Otros componentes del pacto no reequilibran su carácter regresivo

            Tampoco otros componentes del pacto social y económico equilibran el fuerte retroceso en los derechos de las pensiones. Son elementos menores que acompañan a ese contenido fundamental regresivo. Tienen poca relevancia para acometer los graves problemas del paro existente, la ausencia de políticas efectivas que aseguren la creación de empleo y protejan a los desempleados de su dramática situación con cada vez menos cobertura de protección social. Las tres medidas más significativas tienen su claroscuro.

            Primero, el limitado plan de empleo juvenil (cien mil a tiempo parcial) está subvencionado con las cotizaciones destinadas a las pensiones públicas. Se trata de un abaratamiento de costes laborales para los empresarios que reciben una bonificación significativa (235 millones de euros que dejan de aportar) de la Seguridad Social, precisamente cuando el Gobierno ha congelado la revalorización de las pensiones. No es de extrañar que hasta el propio Cándido Méndez, Secretario General de la UGT, exprese que ese es un ‘sapo’ que han tenido que tragar los sindicatos para facilitar el acuerdo.

            Segundo, el cambio y la reducción de la protección social a los parados. Es positiva una mayor formación y apoyo al reciclaje profesional. La cuestión es que se elimina el anterior subsidio de 426 euros, que prorrogaba durante seis meses esa cobertura mínima. La actual prestación es menor (400 euros) y, sobre todo, cubre a mucha menos gente que debe cumplir mayores requisitos.
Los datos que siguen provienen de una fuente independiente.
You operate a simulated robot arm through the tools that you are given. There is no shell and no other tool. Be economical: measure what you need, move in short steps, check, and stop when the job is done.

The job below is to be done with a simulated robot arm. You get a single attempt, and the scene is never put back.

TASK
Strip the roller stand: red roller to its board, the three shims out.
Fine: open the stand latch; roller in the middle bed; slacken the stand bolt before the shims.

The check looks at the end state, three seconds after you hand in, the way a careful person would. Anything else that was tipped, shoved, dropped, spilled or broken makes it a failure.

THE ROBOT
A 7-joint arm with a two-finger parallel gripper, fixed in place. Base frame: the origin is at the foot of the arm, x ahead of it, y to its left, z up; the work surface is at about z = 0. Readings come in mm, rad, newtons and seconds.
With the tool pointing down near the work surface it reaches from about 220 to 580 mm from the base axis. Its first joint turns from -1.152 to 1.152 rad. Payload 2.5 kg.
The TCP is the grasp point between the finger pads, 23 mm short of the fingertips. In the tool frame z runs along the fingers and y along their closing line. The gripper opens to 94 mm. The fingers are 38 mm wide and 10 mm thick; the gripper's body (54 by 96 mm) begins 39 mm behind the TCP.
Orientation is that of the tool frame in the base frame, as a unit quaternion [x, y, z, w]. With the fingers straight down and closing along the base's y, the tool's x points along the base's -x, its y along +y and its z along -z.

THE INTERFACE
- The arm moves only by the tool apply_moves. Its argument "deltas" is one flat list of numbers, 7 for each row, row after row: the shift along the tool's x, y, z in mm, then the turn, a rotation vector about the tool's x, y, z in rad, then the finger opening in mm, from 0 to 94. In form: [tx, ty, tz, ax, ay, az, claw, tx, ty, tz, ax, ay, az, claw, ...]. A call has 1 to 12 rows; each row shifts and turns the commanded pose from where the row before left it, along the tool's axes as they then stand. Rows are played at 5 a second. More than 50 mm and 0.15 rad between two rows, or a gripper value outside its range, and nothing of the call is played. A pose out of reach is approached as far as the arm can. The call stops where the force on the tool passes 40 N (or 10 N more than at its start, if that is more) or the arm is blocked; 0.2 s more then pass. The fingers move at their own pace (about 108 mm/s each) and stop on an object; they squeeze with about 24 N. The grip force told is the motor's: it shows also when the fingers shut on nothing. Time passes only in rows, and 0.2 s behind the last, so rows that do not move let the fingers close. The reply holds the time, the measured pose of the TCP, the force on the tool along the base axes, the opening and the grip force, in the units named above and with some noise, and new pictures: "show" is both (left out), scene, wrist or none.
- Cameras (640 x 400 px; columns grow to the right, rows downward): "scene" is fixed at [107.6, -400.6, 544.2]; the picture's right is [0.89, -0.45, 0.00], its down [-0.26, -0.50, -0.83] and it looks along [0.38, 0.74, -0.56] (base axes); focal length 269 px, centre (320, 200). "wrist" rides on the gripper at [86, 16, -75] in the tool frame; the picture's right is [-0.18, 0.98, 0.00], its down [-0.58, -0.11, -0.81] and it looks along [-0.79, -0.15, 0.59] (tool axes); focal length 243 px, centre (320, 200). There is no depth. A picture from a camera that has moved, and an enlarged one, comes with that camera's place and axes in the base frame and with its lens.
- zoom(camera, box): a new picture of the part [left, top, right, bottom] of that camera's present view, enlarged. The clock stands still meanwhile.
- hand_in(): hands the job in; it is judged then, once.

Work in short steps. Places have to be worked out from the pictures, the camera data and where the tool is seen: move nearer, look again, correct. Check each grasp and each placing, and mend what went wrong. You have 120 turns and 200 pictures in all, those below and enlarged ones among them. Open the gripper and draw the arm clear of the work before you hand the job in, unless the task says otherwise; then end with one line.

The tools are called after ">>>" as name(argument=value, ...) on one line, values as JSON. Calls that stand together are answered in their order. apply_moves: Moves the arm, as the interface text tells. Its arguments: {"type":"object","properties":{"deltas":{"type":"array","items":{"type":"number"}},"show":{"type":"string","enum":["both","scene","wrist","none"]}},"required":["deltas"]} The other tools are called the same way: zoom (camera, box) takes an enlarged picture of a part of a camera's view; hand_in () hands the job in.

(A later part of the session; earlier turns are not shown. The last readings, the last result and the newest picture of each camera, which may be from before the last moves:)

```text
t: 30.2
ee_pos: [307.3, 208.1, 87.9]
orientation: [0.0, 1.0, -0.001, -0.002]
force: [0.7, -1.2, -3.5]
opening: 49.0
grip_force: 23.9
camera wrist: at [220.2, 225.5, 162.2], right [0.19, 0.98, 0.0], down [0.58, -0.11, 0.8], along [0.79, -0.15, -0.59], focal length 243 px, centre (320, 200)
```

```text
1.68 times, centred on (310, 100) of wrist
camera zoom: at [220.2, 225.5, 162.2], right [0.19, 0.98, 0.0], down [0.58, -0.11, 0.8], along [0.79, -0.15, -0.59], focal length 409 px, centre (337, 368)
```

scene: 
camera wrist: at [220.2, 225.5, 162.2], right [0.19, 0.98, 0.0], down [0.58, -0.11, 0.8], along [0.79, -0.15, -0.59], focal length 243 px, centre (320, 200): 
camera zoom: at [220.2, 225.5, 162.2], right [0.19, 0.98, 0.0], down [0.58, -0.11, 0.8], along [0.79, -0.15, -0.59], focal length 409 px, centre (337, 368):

            Tercero, el compromiso sobre la reforma de la negociación colectiva es muy genérico. El riesgo principal ahora no es el programa máximo de algunos neoliberales  de quitar la ‘ultraactividad’ de los convenios colectivos al terminar su vigencia (igual que el ‘desmantelamiento’ del sistema público de pensiones), dejando sin regulación (partir de cero) las condiciones de todos los trabajadores. El objetivo práctico de las organizaciones empresariales (y el Gobierno) es el proceso de desregulación (flexibilidad) laboral ampliando las posibilidades de descuelgue empresarial y la discrecionalidad de su poder en las relaciones laborales y las condiciones laborales internas, y paralelamente, disminuir la capacidad reguladora de los convenios colectivos y los representantes de los trabajadores. Particularmente, pretenden, desde hace años, la eliminación de los convenios sectoriales provinciales, claves para la regulación laboral en un tejido productivo de pymes y donde las estructuras sindicales de delegados y representantes de los trabajadores y los sindicatos de rama (provinciales o regionales) juegan un papel clave. La dinámica empresarial y gubernamental pretende dejar los dos extremos: convenios sectoriales estatales de mínimos, dejando lo sustancial al ámbito de la empresa (con mayor debilidad sindical, salvo en las grandes). Se debilita la función representativa y la capacidad contractual de esa columna central para el sindicalismo. Y el resultado de esa pugna está sin resolver en el pacto.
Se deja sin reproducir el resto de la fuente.